One of the things I love about living in this city is going out to hear live music. I hadn’t done it in awhile so the past few weeks I’ve been making up for it. Last week a friend and I went to hear a few bands in a Lower East Side bar I hadn’t been to. I was wearing jeans, my too long hair in a pony, little makeup. When we got to the door, the bouncer asks for my ID. Now, it could be one of those places where they ask everyone. But no, they don’t ask my friend, who for sure doesn’t look even remotely close to 21, but then, neither do I.
Cut to tonight. We (the same friend and I) go see Nada Surf in a crowded downtown venue. My back ain’t what it used to be, so I take the opportunity to be right up against the stage so I can lean on it, and not have to deal with 6’4″ guys in front of me. Maybe some little hipsters got annoyed they weren’t up front. I don’t know. But I hear behind me, “Must be senior citizens night out”.
Now, presumably they are talking about my going-gray friend, who is several years older than me. But I am 40, after all, so I take umbrage. It took all my willpower not to turn around and hiss at the little twerp, “Excuse me, how old do you think the BAND MEMBERS are?” I’ve known one of the guys in the band, and one of their guest musicians, for 12 years. They are, give and take a few years, my contemporaries. Not that this even matters, even if the band members were 22, am I not allowed to go out and hear good music?
Quite a juxtaposition of events here. But it really is a strange feeling, to not quite belong in either demographic. I’m too old to be young, too young to be old.
Oh yeah, knitting. Still haven’t started that last square. ;)

10 Responses to “Age is Just a Number”

Oh. My. God. See, this is why we have steel toes in our geriatric Doc Martens.

Indeed.

I often remind myself that I’ll never be younger than I am today. But I still walk away from the teeny-bopper clothes in the shops.

But you look great.

I had a weird moment like that when I realized that all of a sudden the misbehaving young actors and actresses in magazines were my age, not older than me. And then suddenly, they were just young kids, babies.
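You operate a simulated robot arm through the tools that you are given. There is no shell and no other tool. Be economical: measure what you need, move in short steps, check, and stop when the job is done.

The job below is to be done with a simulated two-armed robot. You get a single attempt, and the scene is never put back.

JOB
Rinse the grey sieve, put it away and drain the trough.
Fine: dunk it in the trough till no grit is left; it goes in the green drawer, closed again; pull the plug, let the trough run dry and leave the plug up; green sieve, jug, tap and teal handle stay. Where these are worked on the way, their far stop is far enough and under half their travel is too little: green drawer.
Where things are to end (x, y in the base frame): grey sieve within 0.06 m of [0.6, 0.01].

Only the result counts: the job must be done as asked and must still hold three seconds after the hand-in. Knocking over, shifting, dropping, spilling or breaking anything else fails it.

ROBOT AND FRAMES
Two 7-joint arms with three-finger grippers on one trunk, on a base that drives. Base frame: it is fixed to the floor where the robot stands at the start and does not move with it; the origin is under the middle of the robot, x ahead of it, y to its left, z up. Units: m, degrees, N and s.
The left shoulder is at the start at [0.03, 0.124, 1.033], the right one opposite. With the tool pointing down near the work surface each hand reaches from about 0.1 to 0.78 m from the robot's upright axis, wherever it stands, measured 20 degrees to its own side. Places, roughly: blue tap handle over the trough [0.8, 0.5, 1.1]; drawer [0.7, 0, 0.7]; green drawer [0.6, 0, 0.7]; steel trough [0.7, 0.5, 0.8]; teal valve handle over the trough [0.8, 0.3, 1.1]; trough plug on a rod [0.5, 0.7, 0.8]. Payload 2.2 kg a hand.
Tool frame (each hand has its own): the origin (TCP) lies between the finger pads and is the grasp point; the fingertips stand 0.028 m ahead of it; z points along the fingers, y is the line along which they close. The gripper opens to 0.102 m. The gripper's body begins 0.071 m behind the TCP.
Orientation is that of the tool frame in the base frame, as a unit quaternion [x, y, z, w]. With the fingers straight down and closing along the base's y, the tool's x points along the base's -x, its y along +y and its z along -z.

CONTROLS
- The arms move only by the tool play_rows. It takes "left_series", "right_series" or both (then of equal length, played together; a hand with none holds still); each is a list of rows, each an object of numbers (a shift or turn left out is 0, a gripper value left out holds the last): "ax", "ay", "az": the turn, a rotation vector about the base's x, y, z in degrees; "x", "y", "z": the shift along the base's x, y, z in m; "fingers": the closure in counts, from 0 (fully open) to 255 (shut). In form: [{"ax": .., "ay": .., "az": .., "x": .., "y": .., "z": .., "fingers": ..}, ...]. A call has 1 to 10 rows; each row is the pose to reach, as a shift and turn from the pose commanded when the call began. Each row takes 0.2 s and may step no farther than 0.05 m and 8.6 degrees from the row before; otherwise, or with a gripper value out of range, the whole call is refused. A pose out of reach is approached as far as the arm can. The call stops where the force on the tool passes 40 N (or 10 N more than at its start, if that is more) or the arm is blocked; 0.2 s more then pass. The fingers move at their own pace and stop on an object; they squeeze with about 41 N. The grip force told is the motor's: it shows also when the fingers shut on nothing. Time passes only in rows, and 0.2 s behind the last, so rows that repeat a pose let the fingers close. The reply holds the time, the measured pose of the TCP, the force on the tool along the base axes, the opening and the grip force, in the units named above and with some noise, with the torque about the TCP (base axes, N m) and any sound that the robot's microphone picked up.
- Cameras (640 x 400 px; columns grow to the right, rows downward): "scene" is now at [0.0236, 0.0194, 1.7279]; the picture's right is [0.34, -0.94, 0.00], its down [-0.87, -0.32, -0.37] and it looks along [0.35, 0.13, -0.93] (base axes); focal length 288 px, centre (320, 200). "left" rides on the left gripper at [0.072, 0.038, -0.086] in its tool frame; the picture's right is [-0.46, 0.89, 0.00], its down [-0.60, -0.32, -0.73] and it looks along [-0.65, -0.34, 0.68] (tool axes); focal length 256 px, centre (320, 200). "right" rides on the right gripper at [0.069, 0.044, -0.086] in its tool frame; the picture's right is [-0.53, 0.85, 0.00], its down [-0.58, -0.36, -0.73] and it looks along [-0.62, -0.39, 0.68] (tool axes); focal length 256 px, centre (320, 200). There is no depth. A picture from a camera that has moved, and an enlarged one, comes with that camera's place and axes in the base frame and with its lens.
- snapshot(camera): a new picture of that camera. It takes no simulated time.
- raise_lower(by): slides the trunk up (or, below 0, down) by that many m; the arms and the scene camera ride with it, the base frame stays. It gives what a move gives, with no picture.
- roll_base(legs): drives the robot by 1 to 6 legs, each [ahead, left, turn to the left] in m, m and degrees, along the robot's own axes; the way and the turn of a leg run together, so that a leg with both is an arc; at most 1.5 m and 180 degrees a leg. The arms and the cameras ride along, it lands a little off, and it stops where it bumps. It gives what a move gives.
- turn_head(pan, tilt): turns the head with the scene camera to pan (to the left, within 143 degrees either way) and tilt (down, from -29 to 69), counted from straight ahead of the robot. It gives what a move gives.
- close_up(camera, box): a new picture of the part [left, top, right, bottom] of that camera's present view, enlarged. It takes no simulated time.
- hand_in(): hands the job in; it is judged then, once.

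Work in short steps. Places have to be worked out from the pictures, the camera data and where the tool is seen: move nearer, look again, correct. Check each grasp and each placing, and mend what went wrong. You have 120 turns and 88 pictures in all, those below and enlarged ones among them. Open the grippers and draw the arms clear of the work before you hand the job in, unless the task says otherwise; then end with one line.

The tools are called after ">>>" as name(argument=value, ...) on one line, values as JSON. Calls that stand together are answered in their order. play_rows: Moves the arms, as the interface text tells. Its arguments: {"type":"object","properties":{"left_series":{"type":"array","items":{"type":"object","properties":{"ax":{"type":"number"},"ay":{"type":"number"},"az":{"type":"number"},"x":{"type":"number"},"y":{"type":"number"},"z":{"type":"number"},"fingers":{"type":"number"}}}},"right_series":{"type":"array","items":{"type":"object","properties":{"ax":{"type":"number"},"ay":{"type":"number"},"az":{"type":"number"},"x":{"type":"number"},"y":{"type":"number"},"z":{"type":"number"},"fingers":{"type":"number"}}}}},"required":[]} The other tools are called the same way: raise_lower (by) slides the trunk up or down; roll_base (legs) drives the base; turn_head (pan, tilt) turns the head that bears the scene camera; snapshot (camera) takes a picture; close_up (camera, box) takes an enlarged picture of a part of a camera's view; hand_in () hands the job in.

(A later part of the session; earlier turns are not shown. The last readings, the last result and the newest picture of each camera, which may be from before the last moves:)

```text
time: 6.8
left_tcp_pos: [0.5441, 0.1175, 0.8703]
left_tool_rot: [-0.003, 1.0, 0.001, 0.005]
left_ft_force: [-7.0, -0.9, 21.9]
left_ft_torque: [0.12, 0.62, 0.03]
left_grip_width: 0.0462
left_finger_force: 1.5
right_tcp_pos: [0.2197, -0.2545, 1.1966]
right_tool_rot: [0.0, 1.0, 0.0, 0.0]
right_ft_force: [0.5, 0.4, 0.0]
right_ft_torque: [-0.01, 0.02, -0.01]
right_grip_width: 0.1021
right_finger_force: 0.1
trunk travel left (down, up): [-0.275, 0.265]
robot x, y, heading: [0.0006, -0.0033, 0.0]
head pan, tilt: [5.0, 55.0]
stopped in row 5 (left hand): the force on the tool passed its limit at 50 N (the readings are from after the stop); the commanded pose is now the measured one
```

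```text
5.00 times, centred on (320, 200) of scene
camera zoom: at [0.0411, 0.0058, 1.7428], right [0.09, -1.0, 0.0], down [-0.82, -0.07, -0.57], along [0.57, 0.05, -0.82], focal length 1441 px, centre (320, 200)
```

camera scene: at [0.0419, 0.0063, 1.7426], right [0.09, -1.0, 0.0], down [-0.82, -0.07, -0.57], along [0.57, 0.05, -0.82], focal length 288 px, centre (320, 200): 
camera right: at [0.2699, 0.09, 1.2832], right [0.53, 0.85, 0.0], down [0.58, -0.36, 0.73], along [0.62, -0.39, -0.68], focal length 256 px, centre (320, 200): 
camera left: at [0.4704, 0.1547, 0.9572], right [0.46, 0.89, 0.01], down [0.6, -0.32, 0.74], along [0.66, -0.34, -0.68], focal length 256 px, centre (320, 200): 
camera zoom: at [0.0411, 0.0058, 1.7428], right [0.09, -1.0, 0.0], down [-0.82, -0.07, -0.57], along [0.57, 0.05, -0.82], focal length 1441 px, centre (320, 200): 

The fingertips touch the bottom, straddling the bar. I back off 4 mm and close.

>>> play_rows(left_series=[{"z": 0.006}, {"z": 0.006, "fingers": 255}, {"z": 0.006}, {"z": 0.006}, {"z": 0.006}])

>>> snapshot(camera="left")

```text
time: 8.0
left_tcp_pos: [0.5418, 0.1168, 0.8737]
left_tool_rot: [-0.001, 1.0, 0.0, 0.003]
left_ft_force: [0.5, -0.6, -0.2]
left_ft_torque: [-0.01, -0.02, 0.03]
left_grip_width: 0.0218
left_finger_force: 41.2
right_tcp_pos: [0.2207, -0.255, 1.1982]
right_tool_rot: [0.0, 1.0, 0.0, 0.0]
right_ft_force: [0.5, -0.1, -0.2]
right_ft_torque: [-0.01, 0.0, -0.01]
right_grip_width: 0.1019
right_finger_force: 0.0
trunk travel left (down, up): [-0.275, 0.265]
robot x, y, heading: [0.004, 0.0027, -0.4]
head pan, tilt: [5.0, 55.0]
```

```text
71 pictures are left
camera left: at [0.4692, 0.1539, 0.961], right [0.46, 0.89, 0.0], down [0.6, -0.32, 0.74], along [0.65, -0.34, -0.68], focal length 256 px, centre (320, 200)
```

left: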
And I was a non-desirable demographic.

When did that happen?

nyuk, nyuk, nyuk, “steel toes in our geriatric doc martens.” heeee.

Hey, listen: Imagine being a 46-year-old hick from Vermont. It ain’t easy bein’ me. Heh.

Chuckle, chuckle; at the comments.
Age is just a number. We know that, they’ll find it out later.
Why’s that square not started?

me and you – we’re stuck in the same place right now! :)

That is so funny. I’d definitely ask for your ID before I called you a senior citizen! ;)

Well, I’ll have to ask for your ID the next time you get a cupcake or brownie, missy. We just have more jokey-jokey material now, that’s all. People in general are dumb. You must know that, right?

Thank you – I get this all the time! Admittedly I don’t go out as much as I’d like in this city (although that would be a full time job) but each time is a new crazy way of making me feel like either a grandmother or a kiddie. Is it just that people see women as either old or young – they cant fathom us as in between?

Your self restraint is laudable.

I think I might have been violent, if not verbal. Aggressively verbal.